Recently, the college has added a bachelor’s degree, called Aaniiih Nakoda ecology. This four-year program adds to the 12 associate programs, four yearlong certificate programs, and various short-term career and technical education certification programs.
The new degree builds on the two-year environmental science associate degree, said instructor Dan Kinsey. Required courses include statistics, general ecology, and earth science, in addition to American Indian philosophy, religion, and federal Indian law.
“We’re trying to prepare our students to become caretakers of what we call the Aaniiih Nakoda homelands,” Kinsey said.
Many of the courses and programs are tied to the culture and languages of the people living on the Fort Belknap reservation.
“We do incorporate a lot of the American Indian culture and topics in those courses,” Kinsey said. “It’s embedded in every class that we have.”

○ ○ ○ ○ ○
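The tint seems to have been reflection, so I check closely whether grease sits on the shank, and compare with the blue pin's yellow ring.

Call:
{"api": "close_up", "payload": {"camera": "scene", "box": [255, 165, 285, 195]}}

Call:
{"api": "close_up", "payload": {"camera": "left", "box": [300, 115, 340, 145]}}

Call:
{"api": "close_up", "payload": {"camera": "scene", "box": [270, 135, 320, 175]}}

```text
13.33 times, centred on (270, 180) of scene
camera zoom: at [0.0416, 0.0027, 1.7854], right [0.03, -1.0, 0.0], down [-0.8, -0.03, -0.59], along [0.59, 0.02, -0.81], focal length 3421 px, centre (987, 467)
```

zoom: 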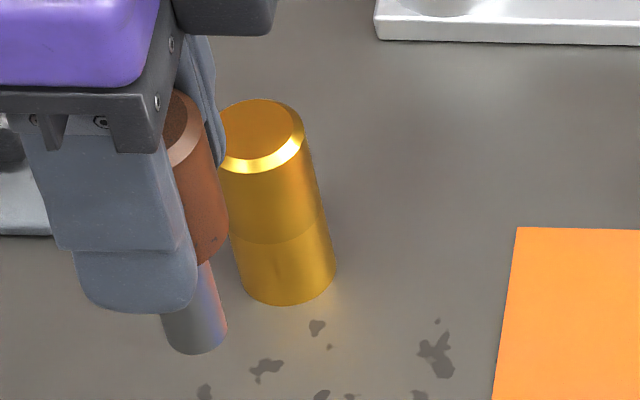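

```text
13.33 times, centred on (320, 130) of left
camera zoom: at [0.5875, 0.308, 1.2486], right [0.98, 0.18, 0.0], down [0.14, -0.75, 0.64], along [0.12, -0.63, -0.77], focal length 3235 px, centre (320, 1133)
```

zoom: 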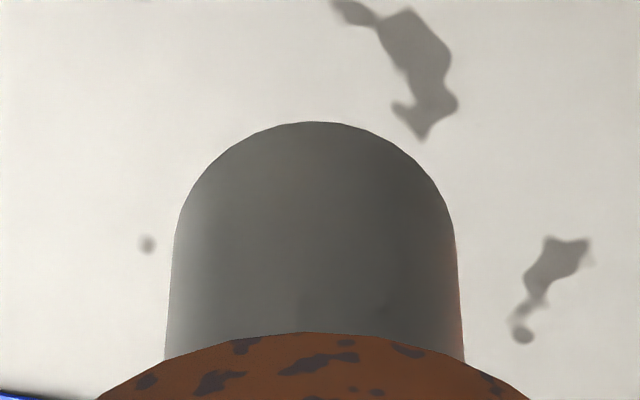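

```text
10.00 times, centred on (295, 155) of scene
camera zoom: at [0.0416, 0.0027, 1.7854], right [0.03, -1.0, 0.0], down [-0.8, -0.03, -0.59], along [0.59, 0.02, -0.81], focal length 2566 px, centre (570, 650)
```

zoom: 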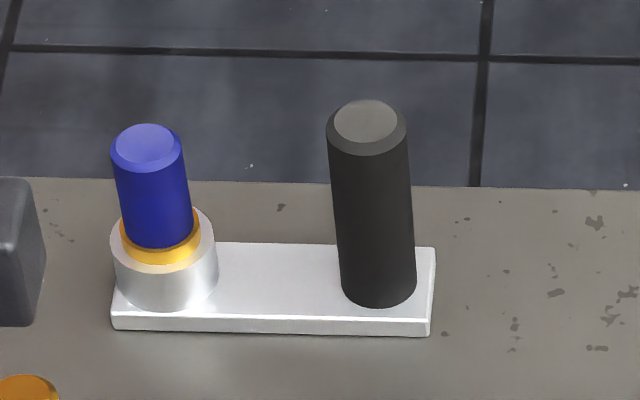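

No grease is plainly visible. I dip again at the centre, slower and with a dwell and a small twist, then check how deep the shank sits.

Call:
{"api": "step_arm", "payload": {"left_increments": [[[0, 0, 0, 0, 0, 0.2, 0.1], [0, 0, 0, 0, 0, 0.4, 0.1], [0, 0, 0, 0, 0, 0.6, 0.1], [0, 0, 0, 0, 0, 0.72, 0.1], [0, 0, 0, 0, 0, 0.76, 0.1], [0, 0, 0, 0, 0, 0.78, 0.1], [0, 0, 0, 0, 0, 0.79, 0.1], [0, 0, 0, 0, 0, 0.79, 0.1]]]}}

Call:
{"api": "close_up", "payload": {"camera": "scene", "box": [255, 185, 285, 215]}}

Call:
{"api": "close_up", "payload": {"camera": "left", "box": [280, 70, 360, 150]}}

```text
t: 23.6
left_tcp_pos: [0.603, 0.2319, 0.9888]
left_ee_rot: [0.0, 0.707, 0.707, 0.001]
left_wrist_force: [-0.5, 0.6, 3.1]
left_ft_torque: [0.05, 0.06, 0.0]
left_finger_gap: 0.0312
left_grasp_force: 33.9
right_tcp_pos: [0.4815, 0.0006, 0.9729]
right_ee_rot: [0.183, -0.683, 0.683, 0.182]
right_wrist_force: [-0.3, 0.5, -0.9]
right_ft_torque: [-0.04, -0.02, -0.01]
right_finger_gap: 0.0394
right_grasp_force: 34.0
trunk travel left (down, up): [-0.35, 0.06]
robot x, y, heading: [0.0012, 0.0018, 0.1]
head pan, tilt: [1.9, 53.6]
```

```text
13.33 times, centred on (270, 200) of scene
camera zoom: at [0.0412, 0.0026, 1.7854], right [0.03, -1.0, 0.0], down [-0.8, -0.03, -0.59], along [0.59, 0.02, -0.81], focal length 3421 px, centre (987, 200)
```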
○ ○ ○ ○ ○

In the new program, students study wildfire, forest ecology, and how the ecosystem affects human health. They focus on water in the “Nicʔ/Mní” course, named for the Aaniiih and Nakoda words for water.

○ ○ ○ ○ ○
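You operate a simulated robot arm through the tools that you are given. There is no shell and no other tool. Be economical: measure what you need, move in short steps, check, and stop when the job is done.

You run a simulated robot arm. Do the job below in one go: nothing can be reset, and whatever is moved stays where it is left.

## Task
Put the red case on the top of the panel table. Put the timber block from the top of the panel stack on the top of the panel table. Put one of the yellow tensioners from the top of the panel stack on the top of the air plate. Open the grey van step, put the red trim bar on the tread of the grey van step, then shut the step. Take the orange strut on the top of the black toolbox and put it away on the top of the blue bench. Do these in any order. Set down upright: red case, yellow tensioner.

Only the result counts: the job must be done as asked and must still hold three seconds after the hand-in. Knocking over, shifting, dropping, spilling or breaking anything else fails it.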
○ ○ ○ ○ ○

“We have a class called sky, which has a little bit to do with astronomy but also basically how American Indians have looked at the stars and have stories and legends about stars,” Kinsey said.
Because the Milk River forms the north boundary of the reservation, a stream ecology class is named after it. It examines the area’s diversion project, explores its dams and irrigation canals, and studies the life in the river.

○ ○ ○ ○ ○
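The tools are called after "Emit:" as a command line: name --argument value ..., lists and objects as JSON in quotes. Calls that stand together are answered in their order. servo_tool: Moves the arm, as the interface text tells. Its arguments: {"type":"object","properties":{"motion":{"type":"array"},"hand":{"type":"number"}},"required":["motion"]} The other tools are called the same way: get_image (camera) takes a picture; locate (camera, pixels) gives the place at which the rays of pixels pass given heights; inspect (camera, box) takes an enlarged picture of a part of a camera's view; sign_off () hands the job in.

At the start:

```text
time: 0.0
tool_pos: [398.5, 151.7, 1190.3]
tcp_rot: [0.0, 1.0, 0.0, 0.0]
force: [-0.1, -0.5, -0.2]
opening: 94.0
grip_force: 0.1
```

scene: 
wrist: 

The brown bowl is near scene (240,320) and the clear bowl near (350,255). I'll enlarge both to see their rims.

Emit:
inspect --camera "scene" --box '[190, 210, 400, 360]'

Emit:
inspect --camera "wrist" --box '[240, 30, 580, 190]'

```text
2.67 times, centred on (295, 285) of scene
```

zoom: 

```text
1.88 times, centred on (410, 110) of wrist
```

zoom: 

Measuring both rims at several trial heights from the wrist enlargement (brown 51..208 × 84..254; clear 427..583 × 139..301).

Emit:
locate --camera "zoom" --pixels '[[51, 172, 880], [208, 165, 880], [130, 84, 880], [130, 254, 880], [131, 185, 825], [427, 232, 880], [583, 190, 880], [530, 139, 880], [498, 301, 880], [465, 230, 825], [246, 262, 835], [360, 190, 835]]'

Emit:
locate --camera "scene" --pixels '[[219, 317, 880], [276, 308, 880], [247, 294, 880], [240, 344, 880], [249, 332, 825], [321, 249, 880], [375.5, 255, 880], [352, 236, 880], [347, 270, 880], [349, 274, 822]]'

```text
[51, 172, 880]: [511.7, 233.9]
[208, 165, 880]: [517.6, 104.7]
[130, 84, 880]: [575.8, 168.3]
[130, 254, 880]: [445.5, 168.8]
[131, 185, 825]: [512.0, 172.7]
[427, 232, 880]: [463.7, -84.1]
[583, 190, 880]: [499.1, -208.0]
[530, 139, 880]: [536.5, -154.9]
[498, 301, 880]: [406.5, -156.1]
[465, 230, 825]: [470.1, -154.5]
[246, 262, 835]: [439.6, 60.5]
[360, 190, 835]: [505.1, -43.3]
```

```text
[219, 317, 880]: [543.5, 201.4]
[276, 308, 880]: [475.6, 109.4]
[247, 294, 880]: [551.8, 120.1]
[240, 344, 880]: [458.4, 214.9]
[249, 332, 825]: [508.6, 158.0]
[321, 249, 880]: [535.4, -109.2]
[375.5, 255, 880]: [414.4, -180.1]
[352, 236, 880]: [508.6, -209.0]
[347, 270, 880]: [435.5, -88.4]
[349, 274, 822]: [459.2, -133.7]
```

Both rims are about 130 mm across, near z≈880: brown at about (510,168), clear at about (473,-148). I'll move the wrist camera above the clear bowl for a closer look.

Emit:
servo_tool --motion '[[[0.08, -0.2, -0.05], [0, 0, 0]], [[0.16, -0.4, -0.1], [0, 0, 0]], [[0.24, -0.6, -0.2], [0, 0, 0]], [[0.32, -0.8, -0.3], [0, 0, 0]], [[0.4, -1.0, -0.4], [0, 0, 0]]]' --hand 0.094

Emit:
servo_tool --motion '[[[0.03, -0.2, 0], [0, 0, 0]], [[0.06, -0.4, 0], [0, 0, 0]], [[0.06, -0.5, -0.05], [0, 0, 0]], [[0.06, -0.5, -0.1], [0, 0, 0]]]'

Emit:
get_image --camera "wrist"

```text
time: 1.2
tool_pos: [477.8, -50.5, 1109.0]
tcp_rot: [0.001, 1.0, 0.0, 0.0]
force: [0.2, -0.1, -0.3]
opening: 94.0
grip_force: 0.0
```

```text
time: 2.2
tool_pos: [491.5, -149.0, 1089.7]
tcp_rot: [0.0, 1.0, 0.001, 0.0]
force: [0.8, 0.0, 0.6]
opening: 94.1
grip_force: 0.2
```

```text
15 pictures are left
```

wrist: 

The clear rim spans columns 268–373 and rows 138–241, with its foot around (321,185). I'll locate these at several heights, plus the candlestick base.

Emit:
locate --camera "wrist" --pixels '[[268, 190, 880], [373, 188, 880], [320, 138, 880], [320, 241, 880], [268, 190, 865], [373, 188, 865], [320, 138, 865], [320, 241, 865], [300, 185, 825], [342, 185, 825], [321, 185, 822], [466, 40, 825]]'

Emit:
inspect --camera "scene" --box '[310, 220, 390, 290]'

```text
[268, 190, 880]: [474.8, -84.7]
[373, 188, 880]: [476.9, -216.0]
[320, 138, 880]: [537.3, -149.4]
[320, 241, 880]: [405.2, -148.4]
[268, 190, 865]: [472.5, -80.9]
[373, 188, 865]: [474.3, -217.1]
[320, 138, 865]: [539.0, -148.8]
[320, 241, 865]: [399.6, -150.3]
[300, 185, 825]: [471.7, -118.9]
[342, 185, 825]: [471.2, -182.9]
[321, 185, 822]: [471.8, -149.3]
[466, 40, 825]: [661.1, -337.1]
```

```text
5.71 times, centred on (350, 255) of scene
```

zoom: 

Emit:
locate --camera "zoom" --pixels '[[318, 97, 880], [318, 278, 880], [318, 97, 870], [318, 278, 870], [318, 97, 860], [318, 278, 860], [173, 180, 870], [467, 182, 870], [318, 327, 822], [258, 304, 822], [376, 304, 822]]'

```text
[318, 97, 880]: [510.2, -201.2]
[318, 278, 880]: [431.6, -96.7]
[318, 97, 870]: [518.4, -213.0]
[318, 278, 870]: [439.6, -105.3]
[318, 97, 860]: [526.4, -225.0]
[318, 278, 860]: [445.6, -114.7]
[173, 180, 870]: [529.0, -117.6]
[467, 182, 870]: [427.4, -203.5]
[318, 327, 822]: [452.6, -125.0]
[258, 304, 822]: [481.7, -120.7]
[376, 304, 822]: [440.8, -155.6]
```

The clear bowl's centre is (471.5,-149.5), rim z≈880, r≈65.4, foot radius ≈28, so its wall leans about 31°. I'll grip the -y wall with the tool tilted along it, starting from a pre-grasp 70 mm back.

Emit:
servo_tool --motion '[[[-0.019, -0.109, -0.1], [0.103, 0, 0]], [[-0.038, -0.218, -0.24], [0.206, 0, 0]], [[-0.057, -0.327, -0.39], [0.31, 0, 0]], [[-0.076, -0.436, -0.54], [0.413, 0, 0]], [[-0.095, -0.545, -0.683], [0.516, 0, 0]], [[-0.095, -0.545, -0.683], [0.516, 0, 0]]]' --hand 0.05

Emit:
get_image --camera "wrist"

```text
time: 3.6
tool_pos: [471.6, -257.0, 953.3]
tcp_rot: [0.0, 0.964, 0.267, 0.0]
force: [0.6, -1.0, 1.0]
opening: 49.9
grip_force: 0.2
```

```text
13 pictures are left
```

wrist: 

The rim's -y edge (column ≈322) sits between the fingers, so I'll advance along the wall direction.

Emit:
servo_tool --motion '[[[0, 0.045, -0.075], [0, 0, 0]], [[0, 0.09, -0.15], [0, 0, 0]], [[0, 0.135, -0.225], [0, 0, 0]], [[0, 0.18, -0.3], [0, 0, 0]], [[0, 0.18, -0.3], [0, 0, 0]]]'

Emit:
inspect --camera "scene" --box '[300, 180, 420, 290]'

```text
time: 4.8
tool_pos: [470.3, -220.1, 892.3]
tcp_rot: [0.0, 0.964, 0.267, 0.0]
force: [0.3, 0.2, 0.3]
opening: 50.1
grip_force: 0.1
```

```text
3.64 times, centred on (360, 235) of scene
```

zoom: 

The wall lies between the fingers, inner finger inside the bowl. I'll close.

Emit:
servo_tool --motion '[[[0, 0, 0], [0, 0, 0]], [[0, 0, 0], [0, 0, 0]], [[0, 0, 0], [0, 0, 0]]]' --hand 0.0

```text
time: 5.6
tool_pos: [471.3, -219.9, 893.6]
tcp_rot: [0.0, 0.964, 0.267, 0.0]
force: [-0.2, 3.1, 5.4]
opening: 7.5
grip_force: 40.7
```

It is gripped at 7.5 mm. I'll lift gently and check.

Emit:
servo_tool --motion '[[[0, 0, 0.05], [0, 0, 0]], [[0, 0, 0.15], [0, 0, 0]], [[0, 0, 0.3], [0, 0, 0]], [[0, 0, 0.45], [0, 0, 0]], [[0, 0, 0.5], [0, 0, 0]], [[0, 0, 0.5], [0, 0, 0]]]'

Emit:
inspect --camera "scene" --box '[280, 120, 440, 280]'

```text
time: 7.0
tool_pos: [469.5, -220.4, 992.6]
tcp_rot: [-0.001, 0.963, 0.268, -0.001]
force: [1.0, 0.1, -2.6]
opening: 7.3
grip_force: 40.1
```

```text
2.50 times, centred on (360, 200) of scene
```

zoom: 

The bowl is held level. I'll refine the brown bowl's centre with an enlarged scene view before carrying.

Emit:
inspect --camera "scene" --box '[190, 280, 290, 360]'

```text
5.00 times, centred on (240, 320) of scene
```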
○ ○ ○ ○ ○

Science classes include hands-on labs, which are popular with students, Kinsey said.
“Then we start getting our students involved in research projects pretty early on in their degree program, so in the third year we offer research methods on tribal lands,” he said.
Aaniiih Nakoda College offers many opportunities for internships and research that students wouldn’t get elsewhere. They are paid to do fieldwork and collect data for a number of projects.
“We have some really cool partners — the Smithsonian Conservation Biology Institute,” Kinsey said. “One of those, we’re doing a swift fox reintroduction on Fort Belknap. We coordinate with the Smithsonian and the fish and game department.”
Another reintroduction program is for black-footed ferrets. Other studies involve bison diet, range health, and prairie land birds. An important project on water is the Nicʔ/Mní research and education project.
“In the summertime, our students are out working in the field, doing data collection for these research projects,” Kinsey said.
A benefit of Aaniiih Nakoda College is that many students live on Fort Belknap, he said.
“There are people who live off the reservation and who are tribal members, and they want to attend,” Kinsey said. “They want to learn about Fort Belknap and where they’re from, or maybe they see the program and want to do that.”
Other students travel from nearby areas.
“You don’t have to be a tribal member,” Kinsey said. “You can be any kind of person to come to school here.”